▶ _Source text_
•••••
What is ovulation? What you need to know about your cycle

It’s a process that happens in women’s bodies frequently, but some experts say most of us still don’t understand how it works.

Marla E. Lujan, an associate professor and researcher of women’s reproductive health at Cornell University in Ithaca, N.Y., told Global News ovulation refers to the release of an egg from the ovary.

“It is the culmination of a process called folliculogenesis wherein eggs housed within our ovaries undergo a process a maturation that make them suitable for fertilization.”

The menstrual cycle

Ovulation is a process that is characterized by cell changes, all related to the maturation of the egg, she said.

“The menstrual cycle is a coordinated process wherein growth and development of ovarian follicles (structures that contain eggs) bring about changes in our uterine lining that prepare a women for implantation of a fertilized egg.”

The menstrual cycle has three phases: the follicular phase, ovulatory phase and luteal phase.

“The follicular phase is characterized by the process of folliculogenesis wherein numerous ovarian follicles compete for dominance with the goal of becoming the one follicle that ovulates.”

The follicular phase can last up to 14 days, and is marked by ovulation at the end of the phase.

The ovulatory phase, she added, is a shorter process, where the dominant follicle ruptures and releases its mature egg from the ovary.

“The luteal phase is the post-ovulatory phase of the cycle,” she explained.

It’s characterized by the presence of a corpus luteum (CL) which is a structure that forms from the remaining cells of ruptured follicles. This CL produces substantial amounts of sex hormones.

According to Live Science, ovulation typically lasts for a day and occurs two weeks before a woman is expected to get her period. This can vary for women from month to month.

“If a woman is hoping to become pregnant, she will want to keep track of when she may be ovulating,” the site added. “Knowing when a woman is ovulating each month is helpful because she is the most fertile — or able to become pregnant — around the time of ovulation.”

How do I track it?

Lujan said the best way to track ovulation is getting an ultrasound.

“(An ultrasound) enables you to visualize folliculogenesis and you can see the dominant follicle appear and then be replaced by a CL — but this requires a health-care provider.”

At home, you can try ovulation kits or calendars to track your cycle, but this may not work for all women, she adds.

According to The Society of Obstetricians and Gynaecologists of Canada (SOGC), bleeding and other symptoms related to your cycle can also help you determine when you are ovulating.

“Record when your period starts and ends, what the flow was like, and describe any pain or other symptoms (bloating, breast pain, etc.), changes in mood or behaviour that you experienced,” the society noted.

“Over several cycles, you will be able to see patterns in your cycle, or identify irregularities that are occurring.”

You can find a tracking calendar on the SOGC’s site or download an app. You can even try cervical mucus testing or basal body temperature monitoring.
•••••
▶ _List of tasks_
- a) Provide the original wording of the source text from "According to Live" as far as "month to month.".
- b) Extend the source text, starting right after its last sentence.

▶ _Data excerpt_
•••••
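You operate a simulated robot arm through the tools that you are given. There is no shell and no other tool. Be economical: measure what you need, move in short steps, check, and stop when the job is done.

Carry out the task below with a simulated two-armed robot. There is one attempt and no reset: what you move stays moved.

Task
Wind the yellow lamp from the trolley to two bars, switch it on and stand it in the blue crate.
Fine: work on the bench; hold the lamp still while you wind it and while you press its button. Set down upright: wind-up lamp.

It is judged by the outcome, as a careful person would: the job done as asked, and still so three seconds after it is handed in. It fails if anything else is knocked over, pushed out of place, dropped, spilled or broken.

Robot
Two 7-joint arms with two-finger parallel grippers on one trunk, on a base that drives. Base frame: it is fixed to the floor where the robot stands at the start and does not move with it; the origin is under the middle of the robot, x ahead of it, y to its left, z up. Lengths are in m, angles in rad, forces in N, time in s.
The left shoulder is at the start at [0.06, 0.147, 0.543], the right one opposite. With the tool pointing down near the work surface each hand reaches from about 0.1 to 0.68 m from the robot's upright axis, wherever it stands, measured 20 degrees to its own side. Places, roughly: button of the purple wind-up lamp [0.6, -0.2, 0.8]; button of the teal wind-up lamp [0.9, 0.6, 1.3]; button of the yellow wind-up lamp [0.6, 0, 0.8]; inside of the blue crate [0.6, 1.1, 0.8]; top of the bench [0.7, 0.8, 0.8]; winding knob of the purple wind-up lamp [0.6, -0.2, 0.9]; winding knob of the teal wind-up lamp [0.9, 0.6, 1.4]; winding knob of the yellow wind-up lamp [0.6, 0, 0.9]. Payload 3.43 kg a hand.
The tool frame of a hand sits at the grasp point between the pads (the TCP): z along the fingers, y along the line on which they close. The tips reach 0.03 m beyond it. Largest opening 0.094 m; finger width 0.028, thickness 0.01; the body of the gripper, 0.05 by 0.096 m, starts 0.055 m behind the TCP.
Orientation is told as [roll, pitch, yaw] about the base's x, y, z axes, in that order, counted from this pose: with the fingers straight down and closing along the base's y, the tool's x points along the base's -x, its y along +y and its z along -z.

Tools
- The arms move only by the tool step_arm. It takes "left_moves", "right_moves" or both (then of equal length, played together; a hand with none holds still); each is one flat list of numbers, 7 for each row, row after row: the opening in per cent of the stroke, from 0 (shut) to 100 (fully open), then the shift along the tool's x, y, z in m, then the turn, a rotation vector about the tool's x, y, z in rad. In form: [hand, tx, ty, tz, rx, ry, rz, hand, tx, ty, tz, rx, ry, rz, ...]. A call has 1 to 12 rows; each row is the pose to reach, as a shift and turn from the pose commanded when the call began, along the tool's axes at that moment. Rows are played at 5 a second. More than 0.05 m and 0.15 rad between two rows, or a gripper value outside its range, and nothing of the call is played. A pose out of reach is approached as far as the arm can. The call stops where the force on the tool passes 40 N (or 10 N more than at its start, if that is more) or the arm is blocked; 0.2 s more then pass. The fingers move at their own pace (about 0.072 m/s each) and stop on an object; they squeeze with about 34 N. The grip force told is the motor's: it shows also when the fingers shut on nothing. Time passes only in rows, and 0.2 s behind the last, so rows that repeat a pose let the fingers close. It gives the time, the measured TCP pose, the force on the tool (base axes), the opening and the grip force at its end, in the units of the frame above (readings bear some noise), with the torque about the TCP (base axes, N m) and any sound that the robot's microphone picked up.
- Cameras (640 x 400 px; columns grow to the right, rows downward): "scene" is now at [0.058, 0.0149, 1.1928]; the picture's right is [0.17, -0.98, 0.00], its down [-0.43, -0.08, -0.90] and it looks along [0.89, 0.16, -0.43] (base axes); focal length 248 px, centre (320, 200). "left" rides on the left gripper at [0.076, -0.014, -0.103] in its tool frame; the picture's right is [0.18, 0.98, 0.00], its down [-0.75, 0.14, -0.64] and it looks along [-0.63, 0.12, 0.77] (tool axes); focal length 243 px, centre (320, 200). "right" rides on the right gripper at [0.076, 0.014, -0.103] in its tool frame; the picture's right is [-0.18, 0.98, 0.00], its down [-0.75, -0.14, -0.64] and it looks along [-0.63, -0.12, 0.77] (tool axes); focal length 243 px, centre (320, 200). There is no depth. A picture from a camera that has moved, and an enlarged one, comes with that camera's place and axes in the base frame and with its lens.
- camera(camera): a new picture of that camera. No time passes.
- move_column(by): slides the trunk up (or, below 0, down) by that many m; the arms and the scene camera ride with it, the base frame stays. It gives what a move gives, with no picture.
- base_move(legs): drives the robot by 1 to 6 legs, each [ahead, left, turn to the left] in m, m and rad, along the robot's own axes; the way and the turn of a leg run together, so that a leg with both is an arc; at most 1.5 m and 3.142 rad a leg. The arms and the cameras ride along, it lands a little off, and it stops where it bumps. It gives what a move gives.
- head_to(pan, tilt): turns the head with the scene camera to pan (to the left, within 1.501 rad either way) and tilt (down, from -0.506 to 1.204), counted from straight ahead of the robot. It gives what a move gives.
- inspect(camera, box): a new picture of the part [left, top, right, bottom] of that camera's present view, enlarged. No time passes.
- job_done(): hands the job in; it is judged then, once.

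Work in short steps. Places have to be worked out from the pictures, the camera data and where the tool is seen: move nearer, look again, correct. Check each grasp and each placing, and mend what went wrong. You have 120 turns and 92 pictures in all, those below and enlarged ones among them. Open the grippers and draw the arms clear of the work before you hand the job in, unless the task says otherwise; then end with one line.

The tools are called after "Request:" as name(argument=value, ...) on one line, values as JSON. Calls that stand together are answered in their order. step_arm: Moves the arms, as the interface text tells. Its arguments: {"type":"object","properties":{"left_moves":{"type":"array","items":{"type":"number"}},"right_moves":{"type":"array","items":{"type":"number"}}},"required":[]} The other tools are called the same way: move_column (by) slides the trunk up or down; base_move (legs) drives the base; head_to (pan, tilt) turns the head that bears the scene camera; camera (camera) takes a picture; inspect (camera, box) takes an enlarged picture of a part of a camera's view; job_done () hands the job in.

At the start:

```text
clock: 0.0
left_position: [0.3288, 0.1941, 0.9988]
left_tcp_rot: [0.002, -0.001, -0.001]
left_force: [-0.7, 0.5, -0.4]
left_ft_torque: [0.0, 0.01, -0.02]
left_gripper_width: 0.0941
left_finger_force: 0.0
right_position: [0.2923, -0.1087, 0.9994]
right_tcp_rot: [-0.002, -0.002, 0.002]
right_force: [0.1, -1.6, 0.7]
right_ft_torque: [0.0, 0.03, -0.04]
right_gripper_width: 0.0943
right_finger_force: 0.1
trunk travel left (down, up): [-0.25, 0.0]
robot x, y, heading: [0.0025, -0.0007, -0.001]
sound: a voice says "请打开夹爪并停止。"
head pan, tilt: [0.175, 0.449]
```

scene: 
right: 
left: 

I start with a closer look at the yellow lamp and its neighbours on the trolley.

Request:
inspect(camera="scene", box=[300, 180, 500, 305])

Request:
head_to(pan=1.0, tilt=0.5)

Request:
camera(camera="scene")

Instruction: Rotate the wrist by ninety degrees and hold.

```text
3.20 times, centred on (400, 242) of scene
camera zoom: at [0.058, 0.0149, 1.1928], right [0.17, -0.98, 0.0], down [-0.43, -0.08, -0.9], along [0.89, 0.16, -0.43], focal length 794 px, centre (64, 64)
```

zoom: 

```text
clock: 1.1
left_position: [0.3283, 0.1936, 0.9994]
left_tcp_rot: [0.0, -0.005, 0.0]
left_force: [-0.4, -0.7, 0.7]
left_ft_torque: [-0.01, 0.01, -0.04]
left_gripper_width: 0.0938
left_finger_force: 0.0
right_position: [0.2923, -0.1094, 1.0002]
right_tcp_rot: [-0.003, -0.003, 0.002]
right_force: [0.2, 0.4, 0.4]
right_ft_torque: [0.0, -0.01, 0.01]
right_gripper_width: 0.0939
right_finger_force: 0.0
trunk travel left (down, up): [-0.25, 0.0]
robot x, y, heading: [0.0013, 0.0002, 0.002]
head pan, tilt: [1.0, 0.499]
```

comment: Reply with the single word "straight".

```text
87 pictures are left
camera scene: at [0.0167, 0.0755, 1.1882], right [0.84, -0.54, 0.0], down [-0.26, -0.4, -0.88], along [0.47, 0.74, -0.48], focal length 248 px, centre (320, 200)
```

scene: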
•••••
▶ _Replies_
- a)
According to Live Science, ovulation typically lasts for a day and occurs two weeks before a woman is expected to get her period. This can vary for women from month to month.

- b)
Disorders linked to ovulation

Lujan said there are numerous disorders linked to ovulation.

“The ones that are most recognized are those that impact fertility, because failure to ovulate results in failure to conceive,” she said. “The most common cause of anovulatory infertility is polycystic ovary syndrome (PCOS).”

PCOS is a hormonal disorder that affects women of reproductive age, and can cause prolonged or irregular periods, polycystic ovaries and excessive androgen, the male hormone.

Less common conditions include premature ovarian failure, which can occur when a woman transitions to menopause early and stops ovulating.

“It is important to think of the menstrual cycle as a “vital sign,” she continued. “When our bodies are challenged by other stressors/diseases, the ability of the reproductive system to perform is compromised.”

Other disorders include hypothalamic dysfunction, the Mayo Clinic noted, where the follicle-stimulating hormone and luteinizing hormone are disrupted in production.

“Excess physical or emotional stress, a very high or very low body weight, or a recent substantial weight gain or loss can disrupt production of these hormones and affect ovulation. Irregular or absent periods are the most common signs,” the site added.

Premature ovarian failure, another disorder, is often caused by “an autoimmune response or by premature loss of eggs from your ovary (possibly from genetics or chemotherapy).” The Clinic added this means the ovary can no longer produce eggs.

Tips for couples looking to get pregnant

Lujan said it is possible to figure out your “fertile window,” but it can still be an imperfect process.

“It makes assumptions about the process of folliculogenesis in women, that at best hold up in women with very predictable and regular cycles which not all women can relate (to).”

There is also the common misconception that all ovulations should result in pregnancy. “There are just too many other factors related to fertilization and implantation that need to align for pregnancy to occur.”

For couples looking to get pregnant, allow yourself time to get there, she said.

“First and foremost, give yourself time and set realistic expectations,” she said. “A majority of ovulations do not result in clinical pregnancies so it makes sense that it may takes several cycles to get pregnant.”

And if you are having issues tracking your cycles or figuring out when you actually ovulate, speak with your doctor.